**Exercise prompt**: What is the number of lines in the entries below that include the word "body"? Provide the number only.
══ Rows
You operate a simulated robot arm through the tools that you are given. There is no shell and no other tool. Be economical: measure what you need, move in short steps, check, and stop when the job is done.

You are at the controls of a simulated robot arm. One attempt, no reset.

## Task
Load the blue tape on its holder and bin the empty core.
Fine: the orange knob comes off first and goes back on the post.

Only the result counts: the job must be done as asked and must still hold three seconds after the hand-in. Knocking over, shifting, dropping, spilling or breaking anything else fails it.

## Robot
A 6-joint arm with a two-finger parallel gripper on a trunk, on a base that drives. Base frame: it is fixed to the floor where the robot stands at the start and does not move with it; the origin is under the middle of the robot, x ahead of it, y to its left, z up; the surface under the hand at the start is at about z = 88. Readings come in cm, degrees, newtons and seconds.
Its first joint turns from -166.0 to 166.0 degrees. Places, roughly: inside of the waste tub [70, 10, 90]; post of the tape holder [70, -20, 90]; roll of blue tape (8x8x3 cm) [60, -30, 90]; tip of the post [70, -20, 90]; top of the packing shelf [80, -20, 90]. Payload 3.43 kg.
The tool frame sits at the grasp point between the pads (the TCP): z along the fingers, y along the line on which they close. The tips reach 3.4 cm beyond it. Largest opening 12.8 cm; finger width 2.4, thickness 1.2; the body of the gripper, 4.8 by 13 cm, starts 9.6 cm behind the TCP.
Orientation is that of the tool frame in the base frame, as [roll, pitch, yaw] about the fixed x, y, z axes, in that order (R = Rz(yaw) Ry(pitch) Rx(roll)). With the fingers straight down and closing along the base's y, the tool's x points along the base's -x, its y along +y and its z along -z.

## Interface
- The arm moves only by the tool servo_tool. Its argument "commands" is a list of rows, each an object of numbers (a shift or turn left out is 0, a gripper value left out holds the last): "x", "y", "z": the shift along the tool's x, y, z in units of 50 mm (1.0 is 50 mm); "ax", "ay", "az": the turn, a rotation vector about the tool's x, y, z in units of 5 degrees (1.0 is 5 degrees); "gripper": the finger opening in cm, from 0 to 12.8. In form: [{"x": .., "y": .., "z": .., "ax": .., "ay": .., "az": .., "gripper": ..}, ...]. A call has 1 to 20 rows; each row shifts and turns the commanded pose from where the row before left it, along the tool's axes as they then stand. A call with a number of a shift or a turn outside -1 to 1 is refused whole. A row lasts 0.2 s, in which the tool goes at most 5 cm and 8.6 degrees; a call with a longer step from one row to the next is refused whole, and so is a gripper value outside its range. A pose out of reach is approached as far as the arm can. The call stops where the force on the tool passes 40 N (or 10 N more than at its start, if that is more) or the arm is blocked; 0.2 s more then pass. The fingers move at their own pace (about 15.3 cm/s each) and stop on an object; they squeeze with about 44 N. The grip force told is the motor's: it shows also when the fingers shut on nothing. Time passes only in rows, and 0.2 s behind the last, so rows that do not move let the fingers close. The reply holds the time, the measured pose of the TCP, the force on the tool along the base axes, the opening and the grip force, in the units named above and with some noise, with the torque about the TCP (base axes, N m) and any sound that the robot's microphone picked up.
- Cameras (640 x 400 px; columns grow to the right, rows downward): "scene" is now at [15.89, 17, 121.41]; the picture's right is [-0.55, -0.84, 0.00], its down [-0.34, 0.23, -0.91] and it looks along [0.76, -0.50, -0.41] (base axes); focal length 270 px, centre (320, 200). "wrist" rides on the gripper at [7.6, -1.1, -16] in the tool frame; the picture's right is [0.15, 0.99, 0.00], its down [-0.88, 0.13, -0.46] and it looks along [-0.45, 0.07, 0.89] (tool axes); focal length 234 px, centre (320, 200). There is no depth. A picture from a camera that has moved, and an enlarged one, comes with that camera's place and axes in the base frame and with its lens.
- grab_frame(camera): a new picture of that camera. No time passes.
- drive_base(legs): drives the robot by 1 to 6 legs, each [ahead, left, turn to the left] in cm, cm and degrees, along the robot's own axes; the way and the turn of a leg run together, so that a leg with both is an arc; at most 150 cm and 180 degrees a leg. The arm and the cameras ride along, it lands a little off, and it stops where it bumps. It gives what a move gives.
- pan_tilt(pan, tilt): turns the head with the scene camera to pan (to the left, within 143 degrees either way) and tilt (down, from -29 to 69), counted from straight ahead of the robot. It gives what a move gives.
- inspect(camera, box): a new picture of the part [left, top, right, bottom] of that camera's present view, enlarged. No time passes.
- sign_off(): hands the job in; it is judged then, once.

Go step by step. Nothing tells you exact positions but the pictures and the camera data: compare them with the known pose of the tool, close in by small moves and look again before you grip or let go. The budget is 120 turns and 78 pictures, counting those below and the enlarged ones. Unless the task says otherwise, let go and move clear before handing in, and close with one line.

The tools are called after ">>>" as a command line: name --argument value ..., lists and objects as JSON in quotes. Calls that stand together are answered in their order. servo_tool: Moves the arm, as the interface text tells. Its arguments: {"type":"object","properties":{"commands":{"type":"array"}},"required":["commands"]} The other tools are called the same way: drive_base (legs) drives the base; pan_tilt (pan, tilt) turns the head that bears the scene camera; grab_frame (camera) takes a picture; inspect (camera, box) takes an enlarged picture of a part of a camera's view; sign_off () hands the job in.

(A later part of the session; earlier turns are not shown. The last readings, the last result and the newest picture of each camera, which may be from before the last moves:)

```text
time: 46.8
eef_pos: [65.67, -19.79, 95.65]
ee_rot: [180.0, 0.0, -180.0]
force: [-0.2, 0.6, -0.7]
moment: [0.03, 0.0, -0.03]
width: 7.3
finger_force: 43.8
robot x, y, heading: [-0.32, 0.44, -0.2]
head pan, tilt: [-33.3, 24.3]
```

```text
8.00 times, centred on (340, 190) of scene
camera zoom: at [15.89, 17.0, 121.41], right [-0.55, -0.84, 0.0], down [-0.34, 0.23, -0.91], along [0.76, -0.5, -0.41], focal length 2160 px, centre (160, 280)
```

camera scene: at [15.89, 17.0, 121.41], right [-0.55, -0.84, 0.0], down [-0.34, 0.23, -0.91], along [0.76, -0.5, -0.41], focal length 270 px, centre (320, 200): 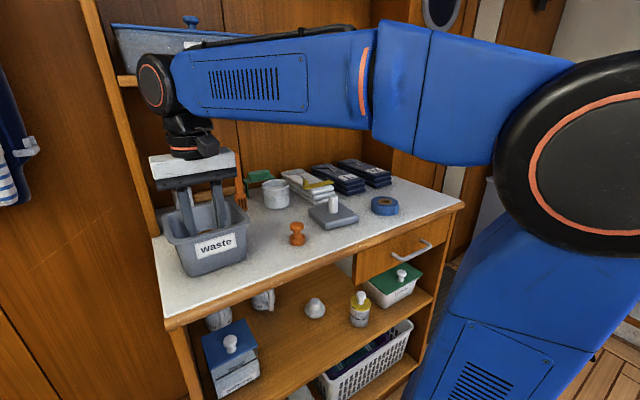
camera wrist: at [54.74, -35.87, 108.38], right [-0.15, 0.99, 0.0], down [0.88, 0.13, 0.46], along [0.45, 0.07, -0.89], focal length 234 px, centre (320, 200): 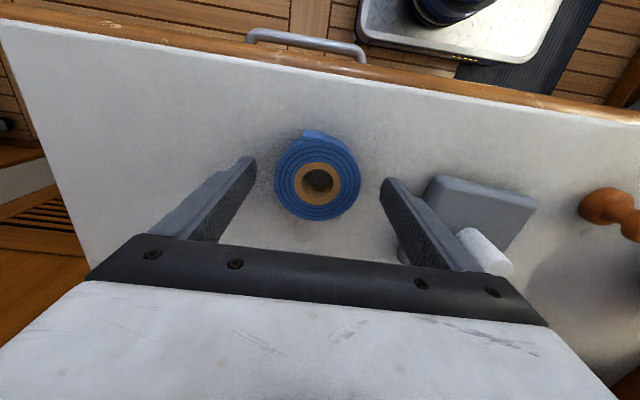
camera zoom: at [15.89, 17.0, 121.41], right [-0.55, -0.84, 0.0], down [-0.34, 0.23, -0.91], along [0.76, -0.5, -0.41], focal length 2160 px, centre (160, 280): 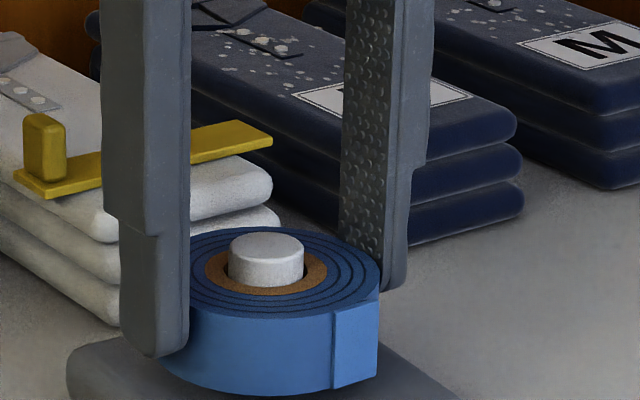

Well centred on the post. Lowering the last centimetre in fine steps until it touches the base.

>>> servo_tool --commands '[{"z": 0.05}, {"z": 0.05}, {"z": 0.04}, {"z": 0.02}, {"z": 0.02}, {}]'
════
══ Rows
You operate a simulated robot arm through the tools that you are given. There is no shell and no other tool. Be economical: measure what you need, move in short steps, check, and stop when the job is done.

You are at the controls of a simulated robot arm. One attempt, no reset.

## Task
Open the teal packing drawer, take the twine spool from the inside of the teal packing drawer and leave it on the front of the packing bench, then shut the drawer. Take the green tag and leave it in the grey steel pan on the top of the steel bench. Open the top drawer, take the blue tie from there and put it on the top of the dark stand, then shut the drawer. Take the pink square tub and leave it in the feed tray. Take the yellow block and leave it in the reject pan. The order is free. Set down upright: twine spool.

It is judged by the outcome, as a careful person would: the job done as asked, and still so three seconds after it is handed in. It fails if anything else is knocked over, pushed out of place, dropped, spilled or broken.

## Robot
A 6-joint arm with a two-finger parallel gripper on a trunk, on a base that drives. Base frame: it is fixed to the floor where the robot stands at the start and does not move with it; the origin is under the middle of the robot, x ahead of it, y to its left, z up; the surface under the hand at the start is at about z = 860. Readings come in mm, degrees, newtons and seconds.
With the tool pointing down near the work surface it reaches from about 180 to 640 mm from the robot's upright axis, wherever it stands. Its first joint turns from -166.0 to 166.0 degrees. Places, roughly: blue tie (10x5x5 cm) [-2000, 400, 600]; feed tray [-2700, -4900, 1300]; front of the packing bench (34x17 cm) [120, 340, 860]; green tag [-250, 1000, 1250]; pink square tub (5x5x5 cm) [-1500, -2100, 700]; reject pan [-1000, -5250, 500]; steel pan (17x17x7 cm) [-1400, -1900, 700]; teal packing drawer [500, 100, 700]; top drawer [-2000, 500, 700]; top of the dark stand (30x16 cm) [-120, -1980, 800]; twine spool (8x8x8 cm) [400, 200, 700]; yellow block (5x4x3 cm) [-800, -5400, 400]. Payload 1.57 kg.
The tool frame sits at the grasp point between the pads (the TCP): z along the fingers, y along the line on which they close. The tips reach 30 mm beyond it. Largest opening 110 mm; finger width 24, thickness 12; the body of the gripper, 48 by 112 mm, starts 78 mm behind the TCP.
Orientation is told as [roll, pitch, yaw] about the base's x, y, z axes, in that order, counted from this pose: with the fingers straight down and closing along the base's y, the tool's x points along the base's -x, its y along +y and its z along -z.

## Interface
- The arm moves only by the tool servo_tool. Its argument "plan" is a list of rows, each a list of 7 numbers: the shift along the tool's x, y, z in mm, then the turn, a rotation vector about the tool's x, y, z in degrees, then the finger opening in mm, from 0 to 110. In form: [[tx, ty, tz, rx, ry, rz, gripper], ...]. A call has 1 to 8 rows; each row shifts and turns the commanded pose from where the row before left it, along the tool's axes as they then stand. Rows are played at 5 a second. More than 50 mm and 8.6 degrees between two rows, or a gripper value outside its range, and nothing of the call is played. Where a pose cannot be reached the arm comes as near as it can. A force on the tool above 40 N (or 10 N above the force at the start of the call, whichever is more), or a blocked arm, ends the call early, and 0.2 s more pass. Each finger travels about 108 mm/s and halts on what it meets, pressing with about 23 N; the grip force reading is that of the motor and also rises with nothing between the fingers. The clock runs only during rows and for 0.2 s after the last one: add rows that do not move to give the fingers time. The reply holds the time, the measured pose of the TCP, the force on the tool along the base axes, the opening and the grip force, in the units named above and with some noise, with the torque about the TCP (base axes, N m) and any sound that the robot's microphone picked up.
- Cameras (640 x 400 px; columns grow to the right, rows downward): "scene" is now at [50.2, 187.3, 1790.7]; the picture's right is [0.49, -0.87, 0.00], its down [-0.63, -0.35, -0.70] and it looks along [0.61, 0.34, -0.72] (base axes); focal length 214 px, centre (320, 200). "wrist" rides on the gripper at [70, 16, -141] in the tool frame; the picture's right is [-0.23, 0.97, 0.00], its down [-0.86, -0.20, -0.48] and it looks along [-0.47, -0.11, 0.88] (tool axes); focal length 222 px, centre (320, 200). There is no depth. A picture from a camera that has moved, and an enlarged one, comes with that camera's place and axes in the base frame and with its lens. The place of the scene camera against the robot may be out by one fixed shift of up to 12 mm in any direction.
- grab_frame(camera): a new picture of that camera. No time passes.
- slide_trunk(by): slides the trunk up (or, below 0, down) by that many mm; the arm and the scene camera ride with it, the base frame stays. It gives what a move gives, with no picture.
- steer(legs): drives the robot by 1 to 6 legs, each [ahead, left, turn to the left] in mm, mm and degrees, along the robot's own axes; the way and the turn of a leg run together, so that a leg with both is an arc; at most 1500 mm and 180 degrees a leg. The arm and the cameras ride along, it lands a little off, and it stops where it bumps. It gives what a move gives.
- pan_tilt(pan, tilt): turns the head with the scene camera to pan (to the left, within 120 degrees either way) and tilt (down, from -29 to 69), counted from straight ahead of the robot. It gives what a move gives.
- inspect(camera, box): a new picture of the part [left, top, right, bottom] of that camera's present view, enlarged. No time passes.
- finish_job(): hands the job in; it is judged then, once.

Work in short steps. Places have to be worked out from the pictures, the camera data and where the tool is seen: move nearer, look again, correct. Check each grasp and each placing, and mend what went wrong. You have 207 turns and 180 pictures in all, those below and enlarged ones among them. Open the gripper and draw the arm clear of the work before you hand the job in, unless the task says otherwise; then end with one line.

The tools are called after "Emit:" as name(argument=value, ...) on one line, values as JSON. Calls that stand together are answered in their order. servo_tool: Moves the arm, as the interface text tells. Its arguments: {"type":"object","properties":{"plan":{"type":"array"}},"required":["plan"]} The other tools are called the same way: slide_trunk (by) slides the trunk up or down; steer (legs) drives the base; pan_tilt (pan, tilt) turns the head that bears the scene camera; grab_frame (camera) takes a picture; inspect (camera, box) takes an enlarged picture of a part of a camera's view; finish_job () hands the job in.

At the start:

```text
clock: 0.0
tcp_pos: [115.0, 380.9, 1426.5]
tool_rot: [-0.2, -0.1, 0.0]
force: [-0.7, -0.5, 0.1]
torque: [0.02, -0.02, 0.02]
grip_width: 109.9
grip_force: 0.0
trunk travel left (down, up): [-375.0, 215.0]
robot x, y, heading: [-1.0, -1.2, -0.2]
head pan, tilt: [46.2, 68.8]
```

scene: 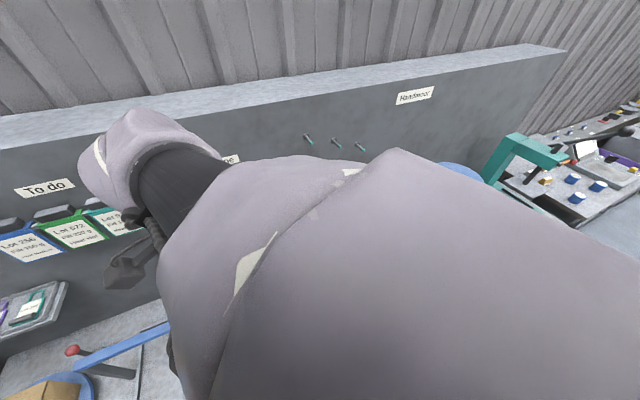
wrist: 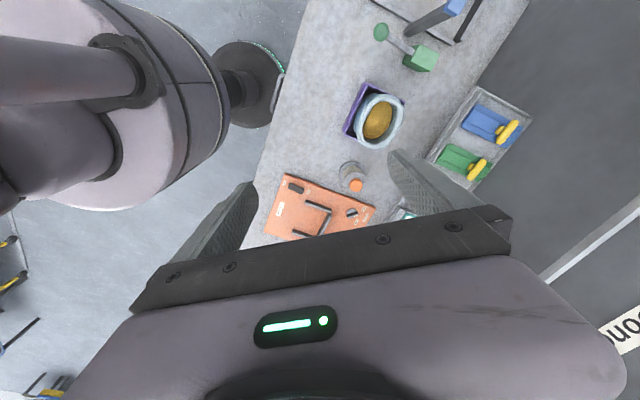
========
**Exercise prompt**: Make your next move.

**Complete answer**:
════
**Complete answer**: 2